- [WRITTEN PROBLEM A]
Copy, character for character, the lines running from the one with "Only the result" to the one with "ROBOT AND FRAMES", ends included. Leave out every other line.
___ PAGE ___
Updated: Dec 1, 2022

A few months ago, I was asked to build a line chart with target areas, something like the chart below (which by the way will be our final solution!):


At the time I could not really find an easy way to achieve this... Until error bars came out!


Don't be fooled though, it's still a bit tricky to build a line chart like this, however I found it way easier now than before.


So, you must be thinking now "how did you do that?".


Well, let's find out!



1) I started out with my base chart, which is just showing Profit Over Time. I'm just using a simple sum measure for the profit, and a Date field from my data. Nothing too fancy.


2) Now we are going to work on the "Above Target" Area, or the one in green in the first image of this blog post.


To do this, we are going to use the Error Bars feature.

Even though the intention of this feature was not really for this kind of purpose, there is no limit to creativity in Power BI and you can, and should, be creative with all the formatting options in Power BI.
___
- [WRITTEN PROBLEM B]
Quote the page word for word, starting at "At the time" and ending with "Nothing too fancy.".
___ DATA EXTRACT ___
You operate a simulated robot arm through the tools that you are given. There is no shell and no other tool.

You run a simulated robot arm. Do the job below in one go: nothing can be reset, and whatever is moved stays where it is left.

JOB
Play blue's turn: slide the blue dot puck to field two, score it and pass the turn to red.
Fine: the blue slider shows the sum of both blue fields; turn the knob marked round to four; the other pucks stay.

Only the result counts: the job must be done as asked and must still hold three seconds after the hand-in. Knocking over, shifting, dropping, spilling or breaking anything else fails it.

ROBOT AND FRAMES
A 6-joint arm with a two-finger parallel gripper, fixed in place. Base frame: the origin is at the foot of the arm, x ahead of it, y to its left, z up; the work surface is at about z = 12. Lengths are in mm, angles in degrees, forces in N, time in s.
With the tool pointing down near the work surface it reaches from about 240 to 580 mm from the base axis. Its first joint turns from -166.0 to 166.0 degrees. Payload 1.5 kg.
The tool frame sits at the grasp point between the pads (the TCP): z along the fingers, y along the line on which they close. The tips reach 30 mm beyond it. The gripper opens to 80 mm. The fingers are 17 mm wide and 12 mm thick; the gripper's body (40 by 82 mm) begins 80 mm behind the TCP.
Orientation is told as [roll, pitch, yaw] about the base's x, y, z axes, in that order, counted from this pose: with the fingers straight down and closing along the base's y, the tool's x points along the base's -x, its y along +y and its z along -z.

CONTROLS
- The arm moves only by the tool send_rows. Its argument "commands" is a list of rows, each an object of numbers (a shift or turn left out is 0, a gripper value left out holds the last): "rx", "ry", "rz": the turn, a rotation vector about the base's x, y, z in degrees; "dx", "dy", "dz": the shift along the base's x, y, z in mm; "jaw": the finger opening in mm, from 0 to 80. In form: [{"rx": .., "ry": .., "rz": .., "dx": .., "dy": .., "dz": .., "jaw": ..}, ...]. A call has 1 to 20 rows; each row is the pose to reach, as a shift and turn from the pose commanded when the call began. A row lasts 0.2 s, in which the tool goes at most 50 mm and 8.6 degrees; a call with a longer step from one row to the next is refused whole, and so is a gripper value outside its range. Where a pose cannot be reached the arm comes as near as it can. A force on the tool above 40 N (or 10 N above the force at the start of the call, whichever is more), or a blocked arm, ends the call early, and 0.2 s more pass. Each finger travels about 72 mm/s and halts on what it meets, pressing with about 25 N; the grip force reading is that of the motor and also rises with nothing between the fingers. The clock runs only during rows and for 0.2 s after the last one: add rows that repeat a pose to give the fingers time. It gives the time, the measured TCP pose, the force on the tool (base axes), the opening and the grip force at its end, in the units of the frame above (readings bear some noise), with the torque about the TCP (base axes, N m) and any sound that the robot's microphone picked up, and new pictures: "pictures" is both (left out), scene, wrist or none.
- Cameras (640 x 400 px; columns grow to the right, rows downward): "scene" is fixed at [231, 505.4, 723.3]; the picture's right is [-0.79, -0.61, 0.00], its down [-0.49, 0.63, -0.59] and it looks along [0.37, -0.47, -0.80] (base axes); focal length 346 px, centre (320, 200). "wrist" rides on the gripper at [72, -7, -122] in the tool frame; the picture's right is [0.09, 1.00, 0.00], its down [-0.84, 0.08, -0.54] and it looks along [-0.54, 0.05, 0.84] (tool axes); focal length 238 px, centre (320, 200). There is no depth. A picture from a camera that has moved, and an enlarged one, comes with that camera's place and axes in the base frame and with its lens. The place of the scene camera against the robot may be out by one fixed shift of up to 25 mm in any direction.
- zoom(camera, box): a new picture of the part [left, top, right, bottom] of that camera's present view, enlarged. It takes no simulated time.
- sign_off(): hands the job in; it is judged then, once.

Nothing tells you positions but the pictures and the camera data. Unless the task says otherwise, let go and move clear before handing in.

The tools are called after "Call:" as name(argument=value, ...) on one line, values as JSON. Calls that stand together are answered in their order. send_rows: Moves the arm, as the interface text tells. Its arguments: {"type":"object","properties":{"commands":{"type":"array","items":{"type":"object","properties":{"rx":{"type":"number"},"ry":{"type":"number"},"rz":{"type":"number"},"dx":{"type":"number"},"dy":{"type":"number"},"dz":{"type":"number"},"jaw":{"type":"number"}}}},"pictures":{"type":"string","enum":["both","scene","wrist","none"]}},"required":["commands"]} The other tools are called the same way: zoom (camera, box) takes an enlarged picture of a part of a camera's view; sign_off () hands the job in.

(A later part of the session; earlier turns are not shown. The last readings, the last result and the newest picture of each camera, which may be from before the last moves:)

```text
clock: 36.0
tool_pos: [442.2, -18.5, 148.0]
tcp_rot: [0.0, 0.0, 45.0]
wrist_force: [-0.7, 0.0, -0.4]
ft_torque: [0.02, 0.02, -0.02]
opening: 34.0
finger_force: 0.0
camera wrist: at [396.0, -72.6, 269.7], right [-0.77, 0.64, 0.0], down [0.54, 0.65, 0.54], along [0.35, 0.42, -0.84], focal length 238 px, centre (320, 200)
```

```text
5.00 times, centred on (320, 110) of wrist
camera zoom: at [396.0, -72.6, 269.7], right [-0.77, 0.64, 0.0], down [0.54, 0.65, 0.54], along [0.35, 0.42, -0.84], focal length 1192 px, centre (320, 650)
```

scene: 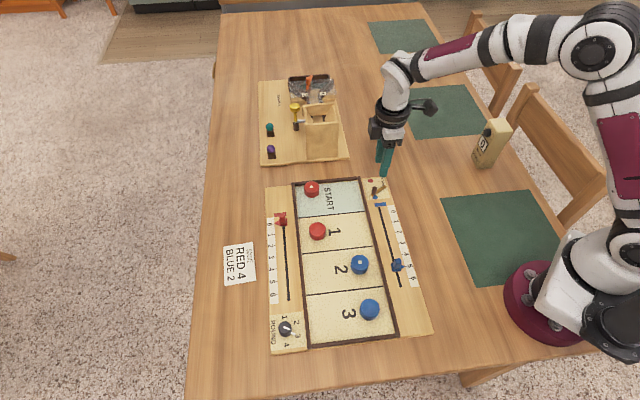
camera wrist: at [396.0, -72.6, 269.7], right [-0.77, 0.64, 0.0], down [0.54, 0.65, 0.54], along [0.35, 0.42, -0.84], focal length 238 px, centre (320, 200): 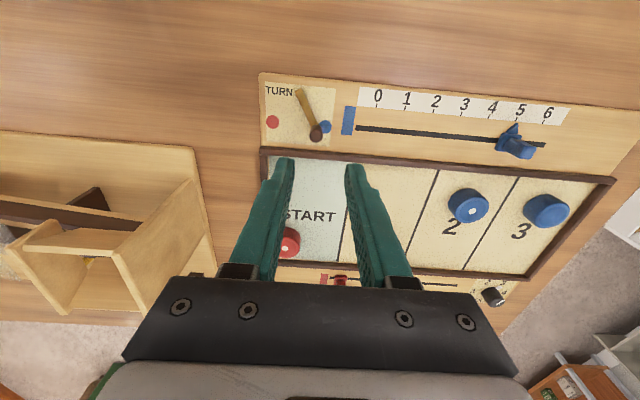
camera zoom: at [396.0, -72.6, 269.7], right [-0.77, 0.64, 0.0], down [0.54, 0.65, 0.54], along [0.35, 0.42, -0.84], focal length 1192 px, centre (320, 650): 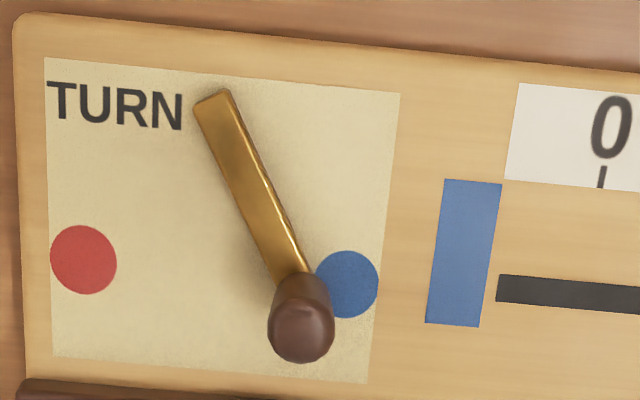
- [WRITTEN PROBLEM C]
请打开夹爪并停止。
___
- [CORRECT OUTPUT A]
Only the result counts: the job must be done as asked and must still hold three seconds after the hand-in. Knocking over, shifting, dropping, spilling or breaking anything else fails it.

ROBOT AND FRAMES

- [CORRECT OUTPUT B]
At the time I could not really find an easy way to achieve this... Until error bars came out!


Don't be fooled though, it's still a bit tricky to build a line chart like this, however I found it way easier now than before.


So, you must be thinking now "how did you do that?".


Well, let's find out!



1) I started out with my base chart, which is just showing Profit Over Time. I'm just using a simple sum measure for the profit, and a Date field from my data. Nothing too fancy.